Dataset excerpt:
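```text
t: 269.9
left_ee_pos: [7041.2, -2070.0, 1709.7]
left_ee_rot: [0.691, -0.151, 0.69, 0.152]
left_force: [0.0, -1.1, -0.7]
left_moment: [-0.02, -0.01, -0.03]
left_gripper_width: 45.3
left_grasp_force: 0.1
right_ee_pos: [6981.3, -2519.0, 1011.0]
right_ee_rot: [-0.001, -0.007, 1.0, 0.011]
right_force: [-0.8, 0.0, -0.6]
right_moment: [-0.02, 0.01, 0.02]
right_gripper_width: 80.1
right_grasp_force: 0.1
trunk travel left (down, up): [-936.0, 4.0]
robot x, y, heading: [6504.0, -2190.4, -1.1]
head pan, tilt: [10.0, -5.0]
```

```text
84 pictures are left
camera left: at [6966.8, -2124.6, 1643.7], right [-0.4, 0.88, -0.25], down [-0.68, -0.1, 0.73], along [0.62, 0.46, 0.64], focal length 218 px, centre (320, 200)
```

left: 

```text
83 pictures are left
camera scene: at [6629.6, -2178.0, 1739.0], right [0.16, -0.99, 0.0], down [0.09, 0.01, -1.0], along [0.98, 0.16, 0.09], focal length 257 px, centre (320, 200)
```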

What this task involves:
Where a line holds the string "centre", copy that line.

Expected output:
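camera left: at [6966.8, -2124.6, 1643.7], right [-0.4, 0.88, -0.25], down [-0.68, -0.1, 0.73], along [0.62, 0.46, 0.64], focal length 218 px, centre (320, 200)
camera scene: at [6629.6, -2178.0, 1739.0], right [0.16, -0.99, 0.0], down [0.09, 0.01, -1.0], along [0.98, 0.16, 0.09], focal length 257 px, centre (320, 200)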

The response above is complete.